North isn’t quite where it used to be. The north magnetic pole has been drifting so fast that past estimates are no longer accurate.

The magnetic north pole is wandering about 55km a year.
The magnetic north pole is wandering about 55km a year.

North isn’t quite where it used to be. Earth’s north magnetic pole has been drifting so fast in the last few decades that scientists say that past estimates are no longer accurate enough for precise navigation.

Yesterday, they released an update of where magnetic north really was, nearly a year ahead of schedule.

The magnetic north pole is wandering about 55km a year. It crossed the international date line in 2017, and is leaving the ­Canadian Arctic on its way to ­Siberia.

The constant shift is a problem for compasses in smartphones and some consumer electronics. Airplanes and boats also relied on magnetic north, usually as backup navigation, said University of Colorado geophysicist Arnaud Chulliat, lead author of the newly issued World Magnetic Model. GPS isn’t affected because it’s ­satellite-based.

The military depends on where magnetic north is for navigation and parachute drops, while NASA, the Federal Aviation Administration and US Forest Service also use it.

Airport runway names are based on their direction towards magnetic north and their names change when the poles moved. For example, the airport in Fairbanks, Alaska, renamed a runway 1L-19R to 2L-20R in 2009.

The US National Oceanic and Atmospheric Administration and the UK tend to update the location of the magnetic north pole every five years in ­December, but this update came early because of the pole’s faster movement.

The movement of the magnetic north pole “is pretty fast,” Dr Chulliat said.

Since 1831 when it was first measured in the Canadian Arctic, it has moved about 2300km towards Siberia. Its speed jumped from about 15km to 55km per year since 2000.

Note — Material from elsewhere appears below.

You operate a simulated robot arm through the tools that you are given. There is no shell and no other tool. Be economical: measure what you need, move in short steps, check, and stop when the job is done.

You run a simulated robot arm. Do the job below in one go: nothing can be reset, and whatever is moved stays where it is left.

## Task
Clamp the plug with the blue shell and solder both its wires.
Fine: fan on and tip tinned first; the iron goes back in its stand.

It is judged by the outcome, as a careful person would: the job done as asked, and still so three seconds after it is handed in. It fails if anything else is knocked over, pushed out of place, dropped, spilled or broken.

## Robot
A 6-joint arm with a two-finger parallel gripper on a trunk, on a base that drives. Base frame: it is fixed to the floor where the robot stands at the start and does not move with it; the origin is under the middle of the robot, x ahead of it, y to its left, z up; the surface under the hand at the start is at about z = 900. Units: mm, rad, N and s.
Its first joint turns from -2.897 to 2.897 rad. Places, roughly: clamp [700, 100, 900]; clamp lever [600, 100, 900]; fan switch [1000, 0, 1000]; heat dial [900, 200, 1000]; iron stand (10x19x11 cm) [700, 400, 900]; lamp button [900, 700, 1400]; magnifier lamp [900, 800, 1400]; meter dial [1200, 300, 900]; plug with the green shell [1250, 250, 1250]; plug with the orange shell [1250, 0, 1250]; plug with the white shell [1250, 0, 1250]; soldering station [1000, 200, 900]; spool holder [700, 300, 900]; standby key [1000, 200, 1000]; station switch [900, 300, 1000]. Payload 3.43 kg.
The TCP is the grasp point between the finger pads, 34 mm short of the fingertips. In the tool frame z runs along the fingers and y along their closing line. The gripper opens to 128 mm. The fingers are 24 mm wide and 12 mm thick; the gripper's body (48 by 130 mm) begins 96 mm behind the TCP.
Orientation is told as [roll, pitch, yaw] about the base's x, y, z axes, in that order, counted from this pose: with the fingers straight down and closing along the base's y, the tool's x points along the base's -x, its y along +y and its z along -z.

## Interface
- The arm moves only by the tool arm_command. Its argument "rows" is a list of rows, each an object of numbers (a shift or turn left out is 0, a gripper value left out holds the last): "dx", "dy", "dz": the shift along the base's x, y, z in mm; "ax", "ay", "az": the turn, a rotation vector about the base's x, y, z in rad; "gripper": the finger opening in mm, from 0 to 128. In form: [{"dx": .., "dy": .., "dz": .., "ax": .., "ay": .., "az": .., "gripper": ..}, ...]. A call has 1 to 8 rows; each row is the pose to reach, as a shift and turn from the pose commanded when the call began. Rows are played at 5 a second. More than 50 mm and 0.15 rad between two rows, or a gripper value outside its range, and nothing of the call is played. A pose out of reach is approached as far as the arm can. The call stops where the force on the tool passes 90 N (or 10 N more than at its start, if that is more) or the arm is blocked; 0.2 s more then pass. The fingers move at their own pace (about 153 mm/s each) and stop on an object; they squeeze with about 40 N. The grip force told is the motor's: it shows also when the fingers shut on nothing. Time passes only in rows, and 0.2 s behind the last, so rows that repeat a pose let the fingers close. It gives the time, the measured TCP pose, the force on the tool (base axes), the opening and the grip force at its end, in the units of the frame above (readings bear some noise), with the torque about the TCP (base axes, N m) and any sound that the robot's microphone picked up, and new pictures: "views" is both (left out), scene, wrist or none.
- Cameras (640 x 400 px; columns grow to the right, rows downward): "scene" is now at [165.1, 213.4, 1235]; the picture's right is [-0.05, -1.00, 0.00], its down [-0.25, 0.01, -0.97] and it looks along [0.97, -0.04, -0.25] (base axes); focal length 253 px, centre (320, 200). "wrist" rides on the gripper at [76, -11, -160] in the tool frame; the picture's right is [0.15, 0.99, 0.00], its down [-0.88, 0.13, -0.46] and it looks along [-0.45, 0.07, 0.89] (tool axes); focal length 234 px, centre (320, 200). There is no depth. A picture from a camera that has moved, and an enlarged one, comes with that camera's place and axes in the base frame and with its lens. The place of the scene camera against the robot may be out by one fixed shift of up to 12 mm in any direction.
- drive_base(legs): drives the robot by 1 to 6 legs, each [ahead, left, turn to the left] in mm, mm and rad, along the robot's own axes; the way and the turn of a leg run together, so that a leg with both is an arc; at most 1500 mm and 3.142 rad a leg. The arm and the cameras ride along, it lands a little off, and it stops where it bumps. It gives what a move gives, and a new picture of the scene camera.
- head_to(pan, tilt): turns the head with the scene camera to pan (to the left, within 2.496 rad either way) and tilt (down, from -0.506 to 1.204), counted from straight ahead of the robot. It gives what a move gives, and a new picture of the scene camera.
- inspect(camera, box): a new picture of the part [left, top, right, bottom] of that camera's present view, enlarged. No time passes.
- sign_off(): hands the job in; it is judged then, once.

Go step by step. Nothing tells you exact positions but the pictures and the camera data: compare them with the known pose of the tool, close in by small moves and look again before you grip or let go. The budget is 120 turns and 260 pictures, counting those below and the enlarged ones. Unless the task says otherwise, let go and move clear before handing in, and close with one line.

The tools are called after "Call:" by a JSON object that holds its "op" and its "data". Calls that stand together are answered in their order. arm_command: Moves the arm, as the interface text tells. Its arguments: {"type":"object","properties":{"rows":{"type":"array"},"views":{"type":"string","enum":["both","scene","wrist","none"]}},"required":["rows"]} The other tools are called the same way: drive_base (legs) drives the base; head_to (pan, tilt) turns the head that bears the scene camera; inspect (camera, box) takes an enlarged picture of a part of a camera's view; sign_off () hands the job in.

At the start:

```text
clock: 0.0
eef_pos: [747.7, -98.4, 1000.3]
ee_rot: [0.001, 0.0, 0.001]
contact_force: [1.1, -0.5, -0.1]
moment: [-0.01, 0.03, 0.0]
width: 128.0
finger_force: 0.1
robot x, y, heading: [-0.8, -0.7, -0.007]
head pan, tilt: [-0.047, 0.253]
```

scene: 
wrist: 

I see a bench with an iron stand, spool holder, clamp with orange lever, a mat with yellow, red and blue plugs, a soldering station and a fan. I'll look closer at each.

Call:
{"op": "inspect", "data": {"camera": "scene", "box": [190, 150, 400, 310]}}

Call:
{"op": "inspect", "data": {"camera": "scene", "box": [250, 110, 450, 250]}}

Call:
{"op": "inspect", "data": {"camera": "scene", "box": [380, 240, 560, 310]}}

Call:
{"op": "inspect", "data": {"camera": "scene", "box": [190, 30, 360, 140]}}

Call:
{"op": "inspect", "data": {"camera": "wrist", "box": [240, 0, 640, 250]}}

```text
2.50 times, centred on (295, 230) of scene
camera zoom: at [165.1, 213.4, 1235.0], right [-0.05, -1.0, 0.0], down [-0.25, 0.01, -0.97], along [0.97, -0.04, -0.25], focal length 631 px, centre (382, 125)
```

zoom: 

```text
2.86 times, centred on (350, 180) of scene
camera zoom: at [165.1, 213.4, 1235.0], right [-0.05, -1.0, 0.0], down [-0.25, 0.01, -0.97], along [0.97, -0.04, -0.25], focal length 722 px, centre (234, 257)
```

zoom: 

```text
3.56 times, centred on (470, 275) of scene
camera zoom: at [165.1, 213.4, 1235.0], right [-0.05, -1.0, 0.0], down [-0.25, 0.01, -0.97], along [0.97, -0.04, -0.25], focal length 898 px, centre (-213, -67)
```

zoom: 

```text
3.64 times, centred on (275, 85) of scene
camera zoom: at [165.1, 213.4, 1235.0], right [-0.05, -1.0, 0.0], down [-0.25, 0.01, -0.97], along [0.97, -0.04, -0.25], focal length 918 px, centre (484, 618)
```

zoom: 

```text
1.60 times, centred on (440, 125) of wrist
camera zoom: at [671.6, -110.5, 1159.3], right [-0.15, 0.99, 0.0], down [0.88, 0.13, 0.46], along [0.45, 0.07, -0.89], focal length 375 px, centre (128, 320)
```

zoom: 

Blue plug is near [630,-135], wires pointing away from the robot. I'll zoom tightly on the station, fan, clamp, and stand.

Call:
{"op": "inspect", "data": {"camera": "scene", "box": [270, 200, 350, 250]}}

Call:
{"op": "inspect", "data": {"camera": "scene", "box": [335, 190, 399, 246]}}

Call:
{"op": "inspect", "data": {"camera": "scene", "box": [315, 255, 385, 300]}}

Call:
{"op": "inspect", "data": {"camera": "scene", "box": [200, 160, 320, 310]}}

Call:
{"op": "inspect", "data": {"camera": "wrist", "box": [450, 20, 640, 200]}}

The reason was turbulence in Earth’s liquid outer core. There was a hot liquid ocean of iron and nickel in the planet’s core where the motion generates an electric field, said University of Maryland geophysicist Daniel Lathrop, who wasn’t part of the team monitoring the magnetic north pole.

“It has changes akin to weather,” Professor Lathrop said.

“We might just call it magnetic weather.”

The magnetic south pole is moving far slower than the north.

In general Earth’s magnetic field is getting weaker, leading scientists to say it will eventually flip, where the north and south pole changes polarity, like a bar magnet flipping over. It has happened numerous times in Earth’s past, but not in the past 780,000 years.

“It’s not a question of if it’s going to reverse, the question is when it’s going to reverse,” Professor Lathrop said.

When it reverses, it won’t be like a coin flip, but take 1000 or more years, experts say.

Professor Lathrop sees a flip coming sooner rather than later because of the weakened magnetic field and an area over the South Atlantic that has already reversed beneath Earth’s surface.

That could bother some birds that use magnetic fields to navigate. And an overall weakening of the magnetic field isn’t good for satellites or astronauts.

The magnetic field shields Earth from some dangerous radiation, Professor Lathrop said.